-- start Data extract --

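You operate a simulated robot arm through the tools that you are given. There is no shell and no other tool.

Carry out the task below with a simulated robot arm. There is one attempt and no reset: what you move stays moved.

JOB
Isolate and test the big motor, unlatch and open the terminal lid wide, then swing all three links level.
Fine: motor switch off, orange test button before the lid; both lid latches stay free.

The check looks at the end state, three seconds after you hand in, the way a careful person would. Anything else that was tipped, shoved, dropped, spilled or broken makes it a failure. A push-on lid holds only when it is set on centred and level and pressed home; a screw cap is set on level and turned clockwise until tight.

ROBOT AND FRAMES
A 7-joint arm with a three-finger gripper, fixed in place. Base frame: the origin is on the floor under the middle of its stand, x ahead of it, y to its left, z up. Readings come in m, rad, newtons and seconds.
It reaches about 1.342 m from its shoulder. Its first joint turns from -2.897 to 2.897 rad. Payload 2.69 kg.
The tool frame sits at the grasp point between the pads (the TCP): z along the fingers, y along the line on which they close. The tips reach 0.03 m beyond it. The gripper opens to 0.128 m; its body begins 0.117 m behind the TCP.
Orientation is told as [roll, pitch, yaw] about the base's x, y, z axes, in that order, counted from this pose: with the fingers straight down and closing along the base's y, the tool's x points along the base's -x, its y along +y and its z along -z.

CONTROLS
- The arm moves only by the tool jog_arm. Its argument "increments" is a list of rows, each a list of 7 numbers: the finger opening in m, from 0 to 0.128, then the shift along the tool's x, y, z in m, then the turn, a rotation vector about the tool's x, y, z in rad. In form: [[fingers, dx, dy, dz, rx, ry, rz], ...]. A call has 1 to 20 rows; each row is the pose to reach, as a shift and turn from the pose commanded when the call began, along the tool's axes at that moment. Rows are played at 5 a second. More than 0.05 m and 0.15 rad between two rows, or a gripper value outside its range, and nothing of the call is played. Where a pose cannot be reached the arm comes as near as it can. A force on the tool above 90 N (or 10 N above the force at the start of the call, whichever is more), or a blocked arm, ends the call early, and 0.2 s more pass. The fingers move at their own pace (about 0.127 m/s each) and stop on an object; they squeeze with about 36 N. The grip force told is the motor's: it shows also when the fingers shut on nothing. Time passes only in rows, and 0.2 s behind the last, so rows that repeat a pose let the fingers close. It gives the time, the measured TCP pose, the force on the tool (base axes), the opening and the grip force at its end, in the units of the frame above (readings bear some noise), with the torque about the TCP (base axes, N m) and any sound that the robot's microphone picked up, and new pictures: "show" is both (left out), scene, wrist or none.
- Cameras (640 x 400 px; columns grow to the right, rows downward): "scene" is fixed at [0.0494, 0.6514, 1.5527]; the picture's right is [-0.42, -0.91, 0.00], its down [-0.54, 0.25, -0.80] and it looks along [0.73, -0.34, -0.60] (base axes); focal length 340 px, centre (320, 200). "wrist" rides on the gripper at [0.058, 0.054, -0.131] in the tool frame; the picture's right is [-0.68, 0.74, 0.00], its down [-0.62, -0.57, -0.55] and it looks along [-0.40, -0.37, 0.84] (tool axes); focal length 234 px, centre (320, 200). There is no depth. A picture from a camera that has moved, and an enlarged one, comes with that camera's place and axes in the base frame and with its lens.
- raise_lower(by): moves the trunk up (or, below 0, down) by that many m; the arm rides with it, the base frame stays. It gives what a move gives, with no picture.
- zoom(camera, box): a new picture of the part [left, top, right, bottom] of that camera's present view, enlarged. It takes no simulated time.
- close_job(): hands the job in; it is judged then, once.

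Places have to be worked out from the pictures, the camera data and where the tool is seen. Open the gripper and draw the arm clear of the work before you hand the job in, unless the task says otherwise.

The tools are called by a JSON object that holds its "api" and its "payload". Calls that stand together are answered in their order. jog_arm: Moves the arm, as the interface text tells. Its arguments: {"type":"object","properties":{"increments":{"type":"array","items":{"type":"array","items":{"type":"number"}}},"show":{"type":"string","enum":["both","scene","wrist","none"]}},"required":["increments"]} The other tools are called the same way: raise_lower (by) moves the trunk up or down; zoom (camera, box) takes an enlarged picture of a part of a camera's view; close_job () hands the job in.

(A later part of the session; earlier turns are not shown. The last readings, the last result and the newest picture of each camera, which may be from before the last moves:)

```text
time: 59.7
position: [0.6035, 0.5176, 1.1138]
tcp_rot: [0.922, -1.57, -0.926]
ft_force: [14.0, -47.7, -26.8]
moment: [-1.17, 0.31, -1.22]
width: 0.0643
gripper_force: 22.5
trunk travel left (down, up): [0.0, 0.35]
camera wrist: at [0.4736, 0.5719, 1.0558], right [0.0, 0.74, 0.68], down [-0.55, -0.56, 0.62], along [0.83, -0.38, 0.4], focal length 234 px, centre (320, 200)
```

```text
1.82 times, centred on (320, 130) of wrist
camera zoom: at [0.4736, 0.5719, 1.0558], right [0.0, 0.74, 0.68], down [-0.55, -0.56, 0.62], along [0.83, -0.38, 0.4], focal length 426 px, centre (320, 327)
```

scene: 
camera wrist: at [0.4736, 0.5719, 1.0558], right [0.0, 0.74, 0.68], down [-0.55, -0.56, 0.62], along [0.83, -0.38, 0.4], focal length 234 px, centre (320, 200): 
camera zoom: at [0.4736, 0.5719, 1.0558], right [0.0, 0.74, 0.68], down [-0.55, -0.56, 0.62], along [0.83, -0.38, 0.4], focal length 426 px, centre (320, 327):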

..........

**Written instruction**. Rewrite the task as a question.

-- end Data extract --

Scan the material above. Return every line containing the string "stays".

**Finished task**.
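Carry out the task below with a simulated robot arm. There is one attempt and no reset: what you move stays moved.
- raise_lower(by): moves the trunk up (or, below 0, down) by that many m; the arm rides with it, the base frame stays. It gives what a move gives, with no picture.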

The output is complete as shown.